Al Khaliji, meanwhile, which is listed on the QE, booked total assets in 2011 of QR27bn ($7.4bn), up from QR18.7bn ($5.1bn) in 2010 – a 44% rise. Loans and advances increased by 55% from QR7.26bn ($2bn) to QR11.3bn ($3.1bn) over the same period. Customer deposits went from QR7.83bn ($2.15bn) to QR12.13bn ($3.33bn), an increase of 55%. Net profit after tax was up 14%, to QR487m ($134m).

The sixth conventional local bank is Ahli Bank, which is part of the Ahli United Bank Group, an outfit present throughout the Gulf and in the UK. Its financial statements for 2011 show total assets shrank slightly year-on-year, down from QR17.96bn ($4.93bn) to QR17.73bn ($4.87bn). Loans and advances rose, however, from QR11.34bn ($3.11bn) to QR12.15bn ($3.34bn), an increase of 7%. Net profit for the year also went up by 7.2%, from QR412m ($113m) to QR442m ($121m).
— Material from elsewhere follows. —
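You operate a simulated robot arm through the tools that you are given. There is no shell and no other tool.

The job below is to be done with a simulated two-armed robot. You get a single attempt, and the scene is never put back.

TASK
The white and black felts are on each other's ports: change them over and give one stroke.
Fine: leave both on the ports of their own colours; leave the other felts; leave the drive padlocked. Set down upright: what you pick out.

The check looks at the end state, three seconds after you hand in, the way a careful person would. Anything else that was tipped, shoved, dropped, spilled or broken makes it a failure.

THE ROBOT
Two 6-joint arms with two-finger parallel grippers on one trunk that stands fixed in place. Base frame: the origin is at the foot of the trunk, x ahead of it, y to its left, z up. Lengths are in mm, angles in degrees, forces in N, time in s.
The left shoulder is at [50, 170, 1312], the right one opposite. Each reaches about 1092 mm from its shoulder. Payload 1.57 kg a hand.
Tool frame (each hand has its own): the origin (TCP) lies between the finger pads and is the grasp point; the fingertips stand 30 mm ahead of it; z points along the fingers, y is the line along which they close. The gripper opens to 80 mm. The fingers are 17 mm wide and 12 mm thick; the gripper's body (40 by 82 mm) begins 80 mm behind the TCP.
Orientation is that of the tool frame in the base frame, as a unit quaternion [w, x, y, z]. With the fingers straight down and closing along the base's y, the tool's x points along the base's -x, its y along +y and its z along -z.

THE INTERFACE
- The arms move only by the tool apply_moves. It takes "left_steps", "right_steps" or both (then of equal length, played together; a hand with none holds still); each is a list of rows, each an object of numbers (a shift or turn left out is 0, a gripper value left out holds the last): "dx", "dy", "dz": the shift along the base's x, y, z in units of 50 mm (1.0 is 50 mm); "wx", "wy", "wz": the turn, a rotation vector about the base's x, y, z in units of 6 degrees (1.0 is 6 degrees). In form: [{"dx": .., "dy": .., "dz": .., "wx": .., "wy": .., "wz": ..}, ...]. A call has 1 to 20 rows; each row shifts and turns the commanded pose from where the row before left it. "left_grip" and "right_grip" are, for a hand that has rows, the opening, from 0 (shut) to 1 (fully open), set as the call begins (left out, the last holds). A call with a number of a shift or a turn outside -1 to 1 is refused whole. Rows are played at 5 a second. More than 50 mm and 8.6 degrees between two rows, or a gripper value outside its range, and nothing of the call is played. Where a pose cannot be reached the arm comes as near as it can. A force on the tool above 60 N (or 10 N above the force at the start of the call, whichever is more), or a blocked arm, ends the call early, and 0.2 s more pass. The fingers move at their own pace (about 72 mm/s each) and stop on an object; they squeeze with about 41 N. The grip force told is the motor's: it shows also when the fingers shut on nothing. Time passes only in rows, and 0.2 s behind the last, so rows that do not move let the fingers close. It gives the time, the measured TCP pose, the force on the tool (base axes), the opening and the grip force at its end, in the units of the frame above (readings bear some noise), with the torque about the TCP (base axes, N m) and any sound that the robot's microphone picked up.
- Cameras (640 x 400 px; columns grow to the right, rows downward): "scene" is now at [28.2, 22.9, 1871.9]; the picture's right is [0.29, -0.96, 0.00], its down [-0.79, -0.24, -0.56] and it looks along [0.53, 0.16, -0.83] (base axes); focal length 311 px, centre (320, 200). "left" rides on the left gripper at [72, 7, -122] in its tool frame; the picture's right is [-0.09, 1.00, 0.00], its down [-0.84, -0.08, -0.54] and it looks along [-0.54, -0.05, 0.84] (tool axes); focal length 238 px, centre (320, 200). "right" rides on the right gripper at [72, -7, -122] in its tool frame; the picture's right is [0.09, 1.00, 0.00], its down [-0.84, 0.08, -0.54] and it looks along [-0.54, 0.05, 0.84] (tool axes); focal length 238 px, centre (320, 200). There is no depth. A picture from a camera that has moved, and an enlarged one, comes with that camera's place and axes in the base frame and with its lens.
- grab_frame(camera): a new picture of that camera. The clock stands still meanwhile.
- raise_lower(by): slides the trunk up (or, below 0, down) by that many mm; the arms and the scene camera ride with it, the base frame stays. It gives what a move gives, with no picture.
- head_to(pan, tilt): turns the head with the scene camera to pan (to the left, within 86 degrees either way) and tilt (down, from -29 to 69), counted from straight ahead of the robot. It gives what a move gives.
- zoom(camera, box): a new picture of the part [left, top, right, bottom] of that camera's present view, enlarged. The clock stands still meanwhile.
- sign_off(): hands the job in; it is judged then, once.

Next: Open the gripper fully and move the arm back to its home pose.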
A CAPITAL IDEA: In early 2012 the bank announced plans to increase its capital, issuing over 42m new shares to shareholders, raising the total to around 112m shares. Some 20% of this total is then to be placed on the market. In terms of ratings, Fitch and Capital Intelligence both maintained long-term credit at A- with a stable outlook in early 2012.

Finally, Qatar Development Bank (QDB) is the state’s sole development financial intermediary. This had assets of QR3.65bn ($1bn) in December 2011, according to its financial statements, down from QR4bn ($1.1bn) a year earlier, while its profits were also reduced, from QR74m ($20.3m) to QR50.8m ($13.9m), over the same period.

In 2012 QDB’s Al Dhameen programme will see specialised teams working with individual banks to offer small and medium-sized enterprises preferential financing. This is part of the government’s long-term strategy for diversifying business, and is likely to be of major benefit to the sector as a whole in years to come.